This weekend is going to be a busy one for the City. The Cardinals, Blues, and Rams will be hosting games. Monday is a holiday for many people. I look forward to everyone having a great time - and victories for the home teams.
The region is also going to be the site of several activities associated with the protests held for the past two months in St. Louis County, and, for the past two nights, in a city neighborhood.
Although I have been closely involved in conversations with federal, state, and county officials, and with members of the faith and civil rights communities, I have deferred to Governor Jay Nixon, and County executive Charlie Dooley to talk publicly about things going on in Ferguson.
With protests on South Grand over the past two nights, though, it is appropriate for me to get involved.
The time has come for people who are pushing for change to meet with the government agencies that can lead change to find common ground, to find solutions to problems, and to identify a way forward for our region.
How could we move our region forward? With some commonsense changes to governance, police practices, and targeted investments to address racial disparities.

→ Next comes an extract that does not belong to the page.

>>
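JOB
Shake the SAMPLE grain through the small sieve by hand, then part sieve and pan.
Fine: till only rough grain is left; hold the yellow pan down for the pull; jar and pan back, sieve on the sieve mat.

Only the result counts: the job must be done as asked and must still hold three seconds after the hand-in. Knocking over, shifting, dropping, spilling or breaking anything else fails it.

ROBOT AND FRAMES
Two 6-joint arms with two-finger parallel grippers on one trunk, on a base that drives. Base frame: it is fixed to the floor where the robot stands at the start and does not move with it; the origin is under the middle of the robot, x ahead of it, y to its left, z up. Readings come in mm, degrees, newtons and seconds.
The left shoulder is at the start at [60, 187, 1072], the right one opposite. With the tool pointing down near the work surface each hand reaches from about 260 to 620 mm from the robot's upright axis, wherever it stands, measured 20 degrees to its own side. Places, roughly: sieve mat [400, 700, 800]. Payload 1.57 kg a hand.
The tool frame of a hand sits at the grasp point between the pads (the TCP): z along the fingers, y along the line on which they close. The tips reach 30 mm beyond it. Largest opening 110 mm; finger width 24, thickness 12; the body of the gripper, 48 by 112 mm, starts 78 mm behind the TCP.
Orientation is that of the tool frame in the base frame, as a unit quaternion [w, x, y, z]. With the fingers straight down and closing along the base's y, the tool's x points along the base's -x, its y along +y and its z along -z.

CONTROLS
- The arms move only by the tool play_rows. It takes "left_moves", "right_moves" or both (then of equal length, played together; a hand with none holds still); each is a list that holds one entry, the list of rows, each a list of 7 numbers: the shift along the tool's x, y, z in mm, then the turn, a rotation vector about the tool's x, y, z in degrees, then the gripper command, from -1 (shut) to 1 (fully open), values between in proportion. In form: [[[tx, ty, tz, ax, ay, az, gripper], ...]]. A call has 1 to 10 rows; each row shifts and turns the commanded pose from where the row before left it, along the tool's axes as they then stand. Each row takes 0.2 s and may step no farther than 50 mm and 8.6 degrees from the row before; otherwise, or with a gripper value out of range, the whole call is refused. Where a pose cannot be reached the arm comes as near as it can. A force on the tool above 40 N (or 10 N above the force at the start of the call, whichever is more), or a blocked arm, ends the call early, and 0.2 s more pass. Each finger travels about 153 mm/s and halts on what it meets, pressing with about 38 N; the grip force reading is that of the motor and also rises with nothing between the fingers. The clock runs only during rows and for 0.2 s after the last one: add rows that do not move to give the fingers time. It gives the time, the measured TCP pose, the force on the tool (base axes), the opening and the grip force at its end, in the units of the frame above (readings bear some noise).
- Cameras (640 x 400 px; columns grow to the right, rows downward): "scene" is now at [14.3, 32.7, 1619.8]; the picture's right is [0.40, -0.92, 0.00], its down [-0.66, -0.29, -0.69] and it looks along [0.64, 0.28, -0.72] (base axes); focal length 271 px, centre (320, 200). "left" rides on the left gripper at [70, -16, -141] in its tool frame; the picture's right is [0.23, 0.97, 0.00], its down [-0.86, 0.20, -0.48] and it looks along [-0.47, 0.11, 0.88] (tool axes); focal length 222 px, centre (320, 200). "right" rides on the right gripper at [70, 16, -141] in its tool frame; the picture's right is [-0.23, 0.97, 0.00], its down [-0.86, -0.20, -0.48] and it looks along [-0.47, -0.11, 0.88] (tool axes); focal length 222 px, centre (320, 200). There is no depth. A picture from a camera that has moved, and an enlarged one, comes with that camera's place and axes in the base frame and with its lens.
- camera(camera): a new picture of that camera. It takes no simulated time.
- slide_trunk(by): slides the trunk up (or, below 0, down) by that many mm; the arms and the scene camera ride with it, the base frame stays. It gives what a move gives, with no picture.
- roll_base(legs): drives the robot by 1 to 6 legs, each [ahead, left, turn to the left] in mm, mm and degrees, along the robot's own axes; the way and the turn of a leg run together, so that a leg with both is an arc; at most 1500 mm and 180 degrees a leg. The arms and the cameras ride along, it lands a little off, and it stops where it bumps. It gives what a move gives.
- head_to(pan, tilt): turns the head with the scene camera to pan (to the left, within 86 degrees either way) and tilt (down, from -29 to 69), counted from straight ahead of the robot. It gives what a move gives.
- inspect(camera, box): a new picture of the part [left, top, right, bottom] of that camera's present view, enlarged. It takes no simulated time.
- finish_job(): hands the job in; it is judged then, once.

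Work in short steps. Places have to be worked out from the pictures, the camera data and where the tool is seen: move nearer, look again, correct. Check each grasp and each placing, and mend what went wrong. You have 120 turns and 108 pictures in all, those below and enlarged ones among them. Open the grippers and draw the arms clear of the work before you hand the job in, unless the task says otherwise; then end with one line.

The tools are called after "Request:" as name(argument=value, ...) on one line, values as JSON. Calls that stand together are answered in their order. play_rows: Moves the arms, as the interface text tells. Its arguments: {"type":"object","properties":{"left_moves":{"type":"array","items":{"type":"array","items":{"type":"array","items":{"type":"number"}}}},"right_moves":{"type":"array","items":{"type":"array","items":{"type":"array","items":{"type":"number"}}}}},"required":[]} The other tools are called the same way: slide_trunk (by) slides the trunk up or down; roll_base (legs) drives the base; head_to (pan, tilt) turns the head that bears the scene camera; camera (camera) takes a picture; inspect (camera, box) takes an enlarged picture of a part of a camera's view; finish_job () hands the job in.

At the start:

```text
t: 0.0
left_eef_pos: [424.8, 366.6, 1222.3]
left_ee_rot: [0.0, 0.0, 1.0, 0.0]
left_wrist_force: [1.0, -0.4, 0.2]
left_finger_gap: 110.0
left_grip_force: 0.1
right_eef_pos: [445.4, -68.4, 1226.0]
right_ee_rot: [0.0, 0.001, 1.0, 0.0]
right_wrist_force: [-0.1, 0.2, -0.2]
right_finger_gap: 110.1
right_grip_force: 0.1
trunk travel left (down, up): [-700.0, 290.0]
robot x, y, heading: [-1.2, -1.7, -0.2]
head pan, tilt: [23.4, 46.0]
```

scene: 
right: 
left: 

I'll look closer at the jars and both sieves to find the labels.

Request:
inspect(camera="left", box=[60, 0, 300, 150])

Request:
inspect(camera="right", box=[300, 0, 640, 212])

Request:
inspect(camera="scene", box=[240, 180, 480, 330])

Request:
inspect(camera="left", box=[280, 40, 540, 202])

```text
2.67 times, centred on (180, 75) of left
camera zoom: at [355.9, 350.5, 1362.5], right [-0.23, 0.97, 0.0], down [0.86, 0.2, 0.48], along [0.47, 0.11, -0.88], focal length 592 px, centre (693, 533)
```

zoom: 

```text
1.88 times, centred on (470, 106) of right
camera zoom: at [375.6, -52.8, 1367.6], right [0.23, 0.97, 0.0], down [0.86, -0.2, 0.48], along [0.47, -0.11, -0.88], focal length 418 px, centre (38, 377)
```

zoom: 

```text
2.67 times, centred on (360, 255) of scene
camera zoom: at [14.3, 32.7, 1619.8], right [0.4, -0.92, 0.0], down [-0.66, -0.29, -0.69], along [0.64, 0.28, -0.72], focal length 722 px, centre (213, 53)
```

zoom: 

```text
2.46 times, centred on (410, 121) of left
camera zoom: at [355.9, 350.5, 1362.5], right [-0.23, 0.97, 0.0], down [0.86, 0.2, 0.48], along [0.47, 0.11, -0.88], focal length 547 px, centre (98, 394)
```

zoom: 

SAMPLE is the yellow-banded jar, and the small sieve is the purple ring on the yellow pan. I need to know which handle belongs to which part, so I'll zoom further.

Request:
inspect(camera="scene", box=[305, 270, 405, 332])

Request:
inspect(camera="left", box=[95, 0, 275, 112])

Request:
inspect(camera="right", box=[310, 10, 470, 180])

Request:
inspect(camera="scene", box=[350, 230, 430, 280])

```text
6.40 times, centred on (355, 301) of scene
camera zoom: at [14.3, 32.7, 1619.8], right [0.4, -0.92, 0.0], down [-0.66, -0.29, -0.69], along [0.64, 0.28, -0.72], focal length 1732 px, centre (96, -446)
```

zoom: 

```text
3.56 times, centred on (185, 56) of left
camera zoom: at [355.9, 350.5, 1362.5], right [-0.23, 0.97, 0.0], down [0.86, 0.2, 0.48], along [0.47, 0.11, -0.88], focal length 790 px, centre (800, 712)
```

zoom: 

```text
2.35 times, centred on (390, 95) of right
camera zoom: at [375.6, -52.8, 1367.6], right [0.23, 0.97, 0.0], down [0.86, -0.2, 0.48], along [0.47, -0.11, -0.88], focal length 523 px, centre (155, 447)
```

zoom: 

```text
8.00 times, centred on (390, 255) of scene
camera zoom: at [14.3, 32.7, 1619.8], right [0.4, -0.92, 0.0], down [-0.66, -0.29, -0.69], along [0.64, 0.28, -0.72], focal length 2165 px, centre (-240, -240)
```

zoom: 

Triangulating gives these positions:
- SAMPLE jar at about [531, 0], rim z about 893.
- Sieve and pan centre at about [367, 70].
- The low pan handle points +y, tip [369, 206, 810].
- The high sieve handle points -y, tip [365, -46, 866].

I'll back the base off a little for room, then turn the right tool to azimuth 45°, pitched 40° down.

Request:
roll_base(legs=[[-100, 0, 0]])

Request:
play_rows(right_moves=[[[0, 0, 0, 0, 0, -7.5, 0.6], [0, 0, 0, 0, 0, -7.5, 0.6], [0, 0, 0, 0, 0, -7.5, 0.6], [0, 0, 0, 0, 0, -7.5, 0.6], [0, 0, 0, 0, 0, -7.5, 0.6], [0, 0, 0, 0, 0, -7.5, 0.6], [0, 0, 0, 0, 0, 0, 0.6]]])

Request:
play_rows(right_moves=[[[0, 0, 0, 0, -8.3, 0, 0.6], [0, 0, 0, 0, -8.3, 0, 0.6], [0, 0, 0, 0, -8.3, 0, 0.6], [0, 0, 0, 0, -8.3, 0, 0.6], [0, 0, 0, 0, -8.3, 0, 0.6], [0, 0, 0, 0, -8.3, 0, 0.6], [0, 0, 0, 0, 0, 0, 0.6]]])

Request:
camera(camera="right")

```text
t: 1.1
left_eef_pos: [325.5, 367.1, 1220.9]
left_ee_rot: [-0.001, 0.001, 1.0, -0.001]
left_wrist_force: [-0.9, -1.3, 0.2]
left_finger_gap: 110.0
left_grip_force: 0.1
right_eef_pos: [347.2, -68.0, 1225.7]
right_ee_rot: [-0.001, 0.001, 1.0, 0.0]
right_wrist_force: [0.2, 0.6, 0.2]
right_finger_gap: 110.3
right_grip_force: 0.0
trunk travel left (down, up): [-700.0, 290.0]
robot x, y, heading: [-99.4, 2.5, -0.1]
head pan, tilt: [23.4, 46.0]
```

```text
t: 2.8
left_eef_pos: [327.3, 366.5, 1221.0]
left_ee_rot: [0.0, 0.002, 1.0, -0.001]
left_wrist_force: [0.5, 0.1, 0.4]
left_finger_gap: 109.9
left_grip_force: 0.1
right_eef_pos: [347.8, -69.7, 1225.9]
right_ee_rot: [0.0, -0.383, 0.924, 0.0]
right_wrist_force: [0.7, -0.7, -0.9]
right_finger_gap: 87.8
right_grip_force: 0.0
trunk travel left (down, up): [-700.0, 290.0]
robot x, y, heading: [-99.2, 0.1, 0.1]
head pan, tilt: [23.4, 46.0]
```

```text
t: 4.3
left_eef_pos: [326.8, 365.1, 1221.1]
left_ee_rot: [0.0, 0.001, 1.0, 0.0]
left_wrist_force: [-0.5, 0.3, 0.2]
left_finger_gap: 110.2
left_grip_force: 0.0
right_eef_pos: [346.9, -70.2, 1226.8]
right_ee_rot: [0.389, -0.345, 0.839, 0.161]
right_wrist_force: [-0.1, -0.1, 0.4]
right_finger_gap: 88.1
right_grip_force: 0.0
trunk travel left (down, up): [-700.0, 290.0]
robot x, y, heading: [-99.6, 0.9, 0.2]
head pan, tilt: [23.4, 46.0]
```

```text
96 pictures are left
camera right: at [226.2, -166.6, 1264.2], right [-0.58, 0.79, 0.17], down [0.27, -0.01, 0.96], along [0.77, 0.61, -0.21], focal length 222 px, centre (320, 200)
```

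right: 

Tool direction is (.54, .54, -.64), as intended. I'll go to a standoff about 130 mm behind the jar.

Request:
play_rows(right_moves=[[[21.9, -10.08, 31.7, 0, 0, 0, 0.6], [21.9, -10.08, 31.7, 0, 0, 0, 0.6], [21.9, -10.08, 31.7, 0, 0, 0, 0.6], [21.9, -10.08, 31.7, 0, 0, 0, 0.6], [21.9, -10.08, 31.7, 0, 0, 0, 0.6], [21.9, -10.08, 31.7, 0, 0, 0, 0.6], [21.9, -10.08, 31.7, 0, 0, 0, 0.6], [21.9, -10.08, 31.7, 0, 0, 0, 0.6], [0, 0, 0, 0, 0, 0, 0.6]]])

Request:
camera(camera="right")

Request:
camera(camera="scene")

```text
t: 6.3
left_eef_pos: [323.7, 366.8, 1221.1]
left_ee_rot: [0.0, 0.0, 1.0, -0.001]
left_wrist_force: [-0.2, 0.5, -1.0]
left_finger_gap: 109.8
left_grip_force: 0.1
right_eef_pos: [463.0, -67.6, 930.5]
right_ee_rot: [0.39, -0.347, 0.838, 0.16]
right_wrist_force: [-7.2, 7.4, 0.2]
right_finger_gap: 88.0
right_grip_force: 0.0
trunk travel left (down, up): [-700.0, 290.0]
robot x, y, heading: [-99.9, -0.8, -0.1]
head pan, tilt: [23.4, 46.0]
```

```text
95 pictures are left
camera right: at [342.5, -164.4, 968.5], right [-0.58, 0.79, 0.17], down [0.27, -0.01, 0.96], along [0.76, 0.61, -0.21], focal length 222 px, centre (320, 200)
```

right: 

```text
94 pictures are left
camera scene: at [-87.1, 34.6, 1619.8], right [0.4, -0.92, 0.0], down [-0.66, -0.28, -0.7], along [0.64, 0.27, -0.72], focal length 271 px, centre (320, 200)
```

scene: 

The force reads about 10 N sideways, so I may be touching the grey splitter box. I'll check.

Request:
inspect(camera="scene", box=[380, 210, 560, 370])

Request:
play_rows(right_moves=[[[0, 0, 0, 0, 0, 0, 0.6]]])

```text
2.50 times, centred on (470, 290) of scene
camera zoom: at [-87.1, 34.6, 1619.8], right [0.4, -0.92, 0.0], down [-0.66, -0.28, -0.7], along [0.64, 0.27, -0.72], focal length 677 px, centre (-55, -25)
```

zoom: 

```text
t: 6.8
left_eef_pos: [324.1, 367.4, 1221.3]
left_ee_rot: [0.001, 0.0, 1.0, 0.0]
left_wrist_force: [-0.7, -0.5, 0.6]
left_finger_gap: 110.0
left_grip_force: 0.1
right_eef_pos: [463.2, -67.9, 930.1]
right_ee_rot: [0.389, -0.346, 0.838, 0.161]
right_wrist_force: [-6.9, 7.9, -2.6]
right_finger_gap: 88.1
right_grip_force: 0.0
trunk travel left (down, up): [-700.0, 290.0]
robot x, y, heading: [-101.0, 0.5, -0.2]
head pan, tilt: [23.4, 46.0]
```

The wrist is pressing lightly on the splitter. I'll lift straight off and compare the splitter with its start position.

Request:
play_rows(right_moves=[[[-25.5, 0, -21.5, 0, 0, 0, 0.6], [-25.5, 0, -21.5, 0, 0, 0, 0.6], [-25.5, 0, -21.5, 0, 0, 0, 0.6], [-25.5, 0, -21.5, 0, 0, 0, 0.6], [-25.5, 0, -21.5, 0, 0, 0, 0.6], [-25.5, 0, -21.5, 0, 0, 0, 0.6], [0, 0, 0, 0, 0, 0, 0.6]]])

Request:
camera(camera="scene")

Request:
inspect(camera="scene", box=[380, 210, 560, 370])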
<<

All St. Louisans should be treated equally under the law, and be able to trust the police departments that serve and protect them.
All St. Louisans should have a government that works for them, and has the ability to provide effective services efficiently.
All St. Louisans should be able to prepare themselves to get jobs that pay living wages, with careers limited only by their own ambition and talent.
All St. Louisans should be able to send their kids to good schools with teachers who care.
We can be a national model of how to address these challenges.
There needs to be an inclusive, permanent entity empowered by government, the business community, and the wider community to direct change in how we live together, how we prepare our children for jobs, and how those jobs are created. You can call it the Ferguson Commission or anything you like. But, it needs the authority of the governor and the sanction of the president.
And there needs to be major state and federal investment in north county and contiguous parts of north St. Louis. I do not mean promises of assistance or appropriations to be determined later, but hard dollars invested right now. The state and federal governments spent $500 million over a very short time in Joplin. I'd argue that a fraction of that investment in the St. Louis region right now is at least as compelling a need.
How could this come together? It can happen through negotiations between organizers of the protests and representatives of the federal, state and local governments. That is not the only way. But, it is a way that I now suggest.
There have been protests for weeks. Some of them have been peaceful and the sorts of actions that are constitutionally protected and, even, good for a community.
There have also been violent protests that have no place in any community. Here in the City, we will safeguard the rights to the first sort and we will deal quickly and thoroughly with the second sort.
I have asked every protest leader and protest ally I have spoken to disavow the violent acts of a few agitators. Support the protest; disavow the violence. Walk away from it.
I commend Chief Dotson and his officers for their restraint. I also commend them for their professionalism. But, I tell the residents of St. Louis, the Metropolitan Police Department will have no tolerance for violent actions undertaken by a few agitators.